EXERCISE BRIEF:
Output each line of the material exactly as it stands. Give them as a JSON list of strings, one for each line, with blank lines left out.

DATA EXTRACT:
START
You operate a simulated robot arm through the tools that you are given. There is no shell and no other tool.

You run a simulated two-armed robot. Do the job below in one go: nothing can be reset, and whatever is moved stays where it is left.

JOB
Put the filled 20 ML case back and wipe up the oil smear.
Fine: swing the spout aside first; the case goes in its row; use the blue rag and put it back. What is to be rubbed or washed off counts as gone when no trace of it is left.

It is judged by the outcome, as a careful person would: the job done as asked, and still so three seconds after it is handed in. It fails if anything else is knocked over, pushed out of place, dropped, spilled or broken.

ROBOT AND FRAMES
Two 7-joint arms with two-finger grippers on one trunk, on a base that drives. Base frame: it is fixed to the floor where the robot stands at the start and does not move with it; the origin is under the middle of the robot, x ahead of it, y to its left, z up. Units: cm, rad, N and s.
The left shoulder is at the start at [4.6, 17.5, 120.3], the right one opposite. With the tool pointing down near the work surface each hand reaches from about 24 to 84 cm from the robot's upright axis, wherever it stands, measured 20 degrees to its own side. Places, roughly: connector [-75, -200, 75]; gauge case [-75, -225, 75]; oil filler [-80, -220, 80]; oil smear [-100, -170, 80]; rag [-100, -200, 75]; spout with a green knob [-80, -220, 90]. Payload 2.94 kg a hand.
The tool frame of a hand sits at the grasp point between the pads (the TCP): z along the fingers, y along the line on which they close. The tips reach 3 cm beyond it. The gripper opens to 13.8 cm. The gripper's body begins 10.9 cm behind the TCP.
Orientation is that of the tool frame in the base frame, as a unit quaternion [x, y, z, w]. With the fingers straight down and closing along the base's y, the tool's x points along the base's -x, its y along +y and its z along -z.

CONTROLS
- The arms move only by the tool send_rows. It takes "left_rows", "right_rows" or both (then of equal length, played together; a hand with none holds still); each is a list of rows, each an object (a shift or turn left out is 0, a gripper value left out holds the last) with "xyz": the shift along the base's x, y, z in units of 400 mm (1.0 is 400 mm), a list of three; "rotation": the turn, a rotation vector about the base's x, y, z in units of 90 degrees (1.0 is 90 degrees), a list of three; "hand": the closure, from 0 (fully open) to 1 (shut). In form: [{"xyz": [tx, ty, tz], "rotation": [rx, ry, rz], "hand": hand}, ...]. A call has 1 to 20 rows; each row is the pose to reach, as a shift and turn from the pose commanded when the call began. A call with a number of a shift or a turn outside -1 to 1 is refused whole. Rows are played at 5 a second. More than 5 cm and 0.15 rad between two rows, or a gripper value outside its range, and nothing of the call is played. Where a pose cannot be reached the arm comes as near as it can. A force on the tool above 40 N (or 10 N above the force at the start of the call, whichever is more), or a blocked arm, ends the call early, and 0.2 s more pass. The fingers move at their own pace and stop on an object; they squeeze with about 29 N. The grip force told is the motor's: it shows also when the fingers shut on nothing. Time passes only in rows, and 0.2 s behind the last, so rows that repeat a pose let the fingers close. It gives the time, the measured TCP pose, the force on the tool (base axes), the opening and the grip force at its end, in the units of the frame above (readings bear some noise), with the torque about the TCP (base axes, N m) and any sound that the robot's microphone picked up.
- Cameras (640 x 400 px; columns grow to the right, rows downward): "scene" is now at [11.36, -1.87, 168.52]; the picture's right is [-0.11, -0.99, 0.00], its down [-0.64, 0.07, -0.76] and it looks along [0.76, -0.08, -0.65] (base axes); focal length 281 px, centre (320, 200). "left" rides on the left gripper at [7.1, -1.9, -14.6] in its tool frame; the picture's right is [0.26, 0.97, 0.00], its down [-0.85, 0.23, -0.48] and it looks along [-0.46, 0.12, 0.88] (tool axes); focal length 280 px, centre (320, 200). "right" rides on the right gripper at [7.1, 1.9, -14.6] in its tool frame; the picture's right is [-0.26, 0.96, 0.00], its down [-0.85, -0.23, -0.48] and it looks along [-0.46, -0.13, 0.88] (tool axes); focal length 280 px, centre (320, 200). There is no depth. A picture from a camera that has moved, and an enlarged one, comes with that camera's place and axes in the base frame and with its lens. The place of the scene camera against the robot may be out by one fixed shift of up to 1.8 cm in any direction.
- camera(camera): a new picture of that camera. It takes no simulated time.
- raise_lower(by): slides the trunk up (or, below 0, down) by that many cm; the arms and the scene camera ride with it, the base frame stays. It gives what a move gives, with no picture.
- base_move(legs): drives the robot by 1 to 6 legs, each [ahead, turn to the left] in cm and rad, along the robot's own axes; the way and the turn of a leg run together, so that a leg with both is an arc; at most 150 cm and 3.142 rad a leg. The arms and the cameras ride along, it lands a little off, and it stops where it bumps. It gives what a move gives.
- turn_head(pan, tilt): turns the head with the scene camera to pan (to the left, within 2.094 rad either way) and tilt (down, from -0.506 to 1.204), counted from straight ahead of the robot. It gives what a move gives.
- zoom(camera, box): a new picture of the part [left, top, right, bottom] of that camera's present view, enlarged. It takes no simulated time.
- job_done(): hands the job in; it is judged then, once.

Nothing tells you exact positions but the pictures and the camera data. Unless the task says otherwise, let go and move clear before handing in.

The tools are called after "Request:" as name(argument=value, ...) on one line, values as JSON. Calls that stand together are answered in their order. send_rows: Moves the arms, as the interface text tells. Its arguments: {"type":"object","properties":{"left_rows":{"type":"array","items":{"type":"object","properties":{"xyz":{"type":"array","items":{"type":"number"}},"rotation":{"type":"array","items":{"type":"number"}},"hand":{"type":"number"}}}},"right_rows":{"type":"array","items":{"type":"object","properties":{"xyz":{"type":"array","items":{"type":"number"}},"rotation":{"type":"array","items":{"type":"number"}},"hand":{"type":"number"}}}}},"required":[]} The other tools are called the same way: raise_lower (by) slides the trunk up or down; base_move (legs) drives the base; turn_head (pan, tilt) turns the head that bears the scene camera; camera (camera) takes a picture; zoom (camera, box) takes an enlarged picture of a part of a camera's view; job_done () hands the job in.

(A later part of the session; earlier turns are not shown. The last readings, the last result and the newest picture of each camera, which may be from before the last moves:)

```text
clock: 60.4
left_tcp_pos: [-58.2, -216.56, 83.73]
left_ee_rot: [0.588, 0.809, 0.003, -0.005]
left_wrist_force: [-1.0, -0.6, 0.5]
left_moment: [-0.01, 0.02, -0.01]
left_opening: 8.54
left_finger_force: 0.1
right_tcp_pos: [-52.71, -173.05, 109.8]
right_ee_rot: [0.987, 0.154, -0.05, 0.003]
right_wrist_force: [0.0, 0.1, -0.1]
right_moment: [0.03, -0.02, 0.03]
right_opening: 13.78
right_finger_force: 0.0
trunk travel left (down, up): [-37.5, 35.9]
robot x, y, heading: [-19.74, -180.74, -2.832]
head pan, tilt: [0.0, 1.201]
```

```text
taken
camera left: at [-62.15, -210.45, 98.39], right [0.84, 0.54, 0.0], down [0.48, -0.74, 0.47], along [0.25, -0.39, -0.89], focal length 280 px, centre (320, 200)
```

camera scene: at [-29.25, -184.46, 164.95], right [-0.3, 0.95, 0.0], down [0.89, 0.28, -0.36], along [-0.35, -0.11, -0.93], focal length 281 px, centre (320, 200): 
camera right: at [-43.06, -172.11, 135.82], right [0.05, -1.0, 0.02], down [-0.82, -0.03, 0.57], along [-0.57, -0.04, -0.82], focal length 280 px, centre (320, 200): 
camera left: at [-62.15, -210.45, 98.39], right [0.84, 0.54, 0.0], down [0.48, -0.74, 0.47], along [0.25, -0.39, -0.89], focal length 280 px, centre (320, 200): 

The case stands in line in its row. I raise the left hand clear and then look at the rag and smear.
END
WORKED ANSWER:
[
  "You operate a simulated robot arm through the tools that you are given. There is no shell and no other tool.",
  "You run a simulated two-armed robot. Do the job below in one go: nothing can be reset, and whatever is moved stays where it is left.",
  "JOB",
  "Put the filled 20 ML case back and wipe up the oil smear.",
  "Fine: swing the spout aside first; the case goes in its row; use the blue rag and put it back. What is to be rubbed or washed off counts as gone when no trace of it is left.",
  "It is judged by the outcome, as a careful person would: the job done as asked, and still so three seconds after it is handed in. It fails if anything else is knocked over, pushed out of place, dropped, spilled or broken.",
  "ROBOT AND FRAMES",
  "Two 7-joint arms with two-finger grippers on one trunk, on a base that drives. Base frame: it is fixed to the floor where the robot stands at the start and does not move with it; the origin is under the middle of the robot, x ahead of it, y to its left, z up. Units: cm, rad, N and s.",
  "The left shoulder is at the start at [4.6, 17.5, 120.3], the right one opposite. With the tool pointing down near the work surface each hand reaches from about 24 to 84 cm from the robot's upright axis, wherever it stands, measured 20 degrees to its own side. Places, roughly: connector [-75, -200, 75]; gauge case [-75, -225, 75]; oil filler [-80, -220, 80]; oil smear [-100, -170, 80]; rag [-100, -200, 75]; spout with a green knob [-80, -220, 90]. Payload 2.94 kg a hand.",
  "The tool frame of a hand sits at the grasp point between the pads (the TCP): z along the fingers, y along the line on which they close. The tips reach 3 cm beyond it. The gripper opens to 13.8 cm. The gripper's body begins 10.9 cm behind the TCP.",
  "Orientation is that of the tool frame in the base frame, as a unit quaternion [x, y, z, w]. With the fingers straight down and closing along the base's y, the tool's x points along the base's -x, its y along +y and its z along -z.",
  "CONTROLS",
  "- The arms move only by the tool send_rows. It takes \"left_rows\", \"right_rows\" or both (then of equal length, played together; a hand with none holds still); each is a list of rows, each an object (a shift or turn left out is 0, a gripper value left out holds the last) with \"xyz\": the shift along the base's x, y, z in units of 400 mm (1.0 is 400 mm), a list of three; \"rotation\": the turn, a rotation vector about the base's x, y, z in units of 90 degrees (1.0 is 90 degrees), a list of three; \"hand\": the closure, from 0 (fully open) to 1 (shut). In form: [{\"xyz\": [tx, ty, tz], \"rotation\": [rx, ry, rz], \"hand\": hand}, ...]. A call has 1 to 20 rows; each row is the pose to reach, as a shift and turn from the pose commanded when the call began. A call with a number of a shift or a turn outside -1 to 1 is refused whole. Rows are played at 5 a second. More than 5 cm and 0.15 rad between two rows, or a gripper value outside its range, and nothing of the call is played. Where a pose cannot be reached the arm comes as near as it can. A force on the tool above 40 N (or 10 N above the force at the start of the call, whichever is more), or a blocked arm, ends the call early, and 0.2 s more pass. The fingers move at their own pace and stop on an object; they squeeze with about 29 N. The grip force told is the motor's: it shows also when the fingers shut on nothing. Time passes only in rows, and 0.2 s behind the last, so rows that repeat a pose let the fingers close. It gives the time, the measured TCP pose, the force on the tool (base axes), the opening and the grip force at its end, in the units of the frame above (readings bear some noise), with the torque about the TCP (base axes, N m) and any sound that the robot's microphone picked up.",
  "- Cameras (640 x 400 px; columns grow to the right, rows downward): \"scene\" is now at [11.36, -1.87, 168.52]; the picture's right is [-0.11, -0.99, 0.00], its down [-0.64, 0.07, -0.76] and it looks along [0.76, -0.08, -0.65] (base axes); focal length 281 px, centre (320, 200). \"left\" rides on the left gripper at [7.1, -1.9, -14.6] in its tool frame; the picture's right is [0.26, 0.97, 0.00], its down [-0.85, 0.23, -0.48] and it looks along [-0.46, 0.12, 0.88] (tool axes); focal length 280 px, centre (320, 200). \"right\" rides on the right gripper at [7.1, 1.9, -14.6] in its tool frame; the picture's right is [-0.26, 0.96, 0.00], its down [-0.85, -0.23, -0.48] and it looks along [-0.46, -0.13, 0.88] (tool axes); focal length 280 px, centre (320, 200). There is no depth. A picture from a camera that has moved, and an enlarged one, comes with that camera's place and axes in the base frame and with its lens. The place of the scene camera against the robot may be out by one fixed shift of up to 1.8 cm in any direction.",
  "- camera(camera): a new picture of that camera. It takes no simulated time.",
  "- raise_lower(by): slides the trunk up (or, below 0, down) by that many cm; the arms and the scene camera ride with it, the base frame stays. It gives what a move gives, with no picture.",
  "- base_move(legs): drives the robot by 1 to 6 legs, each [ahead, turn to the left] in cm and rad, along the robot's own axes; the way and the turn of a leg run together, so that a leg with both is an arc; at most 150 cm and 3.142 rad a leg. The arms and the cameras ride along, it lands a little off, and it stops where it bumps. It gives what a move gives.",
  "- turn_head(pan, tilt): turns the head with the scene camera to pan (to the left, within 2.094 rad either way) and tilt (down, from -0.506 to 1.204), counted from straight ahead of the robot. It gives what a move gives.",
  "- zoom(camera, box): a new picture of the part [left, top, right, bottom] of that camera's present view, enlarged. It takes no simulated time.",
  "- job_done(): hands the job in; it is judged then, once.",
  "Nothing tells you exact positions but the pictures and the camera data. Unless the task says otherwise, let go and move clear before handing in.",
  "The tools are called after \"Request:\" as name(argument=value, ...) on one line, values as JSON. Calls that stand together are answered in their order. send_rows: Moves the arms, as the interface text tells. Its arguments: {\"type\":\"object\",\"properties\":{\"left_rows\":{\"type\":\"array\",\"items\":{\"type\":\"object\",\"properties\":{\"xyz\":{\"type\":\"array\",\"items\":{\"type\":\"number\"}},\"rotation\":{\"type\":\"array\",\"items\":{\"type\":\"number\"}},\"hand\":{\"type\":\"number\"}}}},\"right_rows\":{\"type\":\"array\",\"items\":{\"type\":\"object\",\"properties\":{\"xyz\":{\"type\":\"array\",\"items\":{\"type\":\"number\"}},\"rotation\":{\"type\":\"array\",\"items\":{\"type\":\"number\"}},\"hand\":{\"type\":\"number\"}}}}},\"required\":[]} The other tools are called the same way: raise_lower (by) slides the trunk up or down; base_move (legs) drives the base; turn_head (pan, tilt) turns the head that bears the scene camera; camera (camera) takes a picture; zoom (camera, box) takes an enlarged picture of a part of a camera's view; job_done () hands the job in.",
  "(A later part of the session; earlier turns are not shown. The last readings, the last result and the newest picture of each camera, which may be from before the last moves:)",
  "```text",
  "clock: 60.4",
  "left_tcp_pos: [-58.2, -216.56, 83.73]",
  "left_ee_rot: [0.588, 0.809, 0.003, -0.005]",
  "left_wrist_force: [-1.0, -0.6, 0.5]",
  "left_moment: [-0.01, 0.02, -0.01]",
  "left_opening: 8.54",
  "left_finger_force: 0.1",
  "right_tcp_pos: [-52.71, -173.05, 109.8]",
  "right_ee_rot: [0.987, 0.154, -0.05, 0.003]",
  "right_wrist_force: [0.0, 0.1, -0.1]",
  "right_moment: [0.03, -0.02, 0.03]",
  "right_opening: 13.78",
  "right_finger_force: 0.0",
  "trunk travel left (down, up): [-37.5, 35.9]",
  "robot x, y, heading: [-19.74, -180.74, -2.832]",
  "head pan, tilt: [0.0, 1.201]",
  "```",
  "```text",
  "taken",
  "camera left: at [-62.15, -210.45, 98.39], right [0.84, 0.54, 0.0], down [0.48, -0.74, 0.47], along [0.25, -0.39, -0.89], focal length 280 px, centre (320, 200)",
  "```",
  "camera scene: at [-29.25, -184.46, 164.95], right [-0.3, 0.95, 0.0], down [0.89, 0.28, -0.36], along [-0.35, -0.11, -0.93], focal length 281 px, centre (320, 200): ",
  "camera right: at [-43.06, -172.11, 135.82], right [0.05, -1.0, 0.02], down [-0.82, -0.03, 0.57], along [-0.57, -0.04, -0.82], focal length 280 px, centre (320, 200): ",
  "camera left: at [-62.15, -210.45, 98.39], right [0.84, 0.54, 0.0], down [0.48, -0.74, 0.47], along [0.25, -0.39, -0.89], focal length 280 px, centre (320, 200): ",
  "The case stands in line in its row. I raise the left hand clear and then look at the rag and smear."
]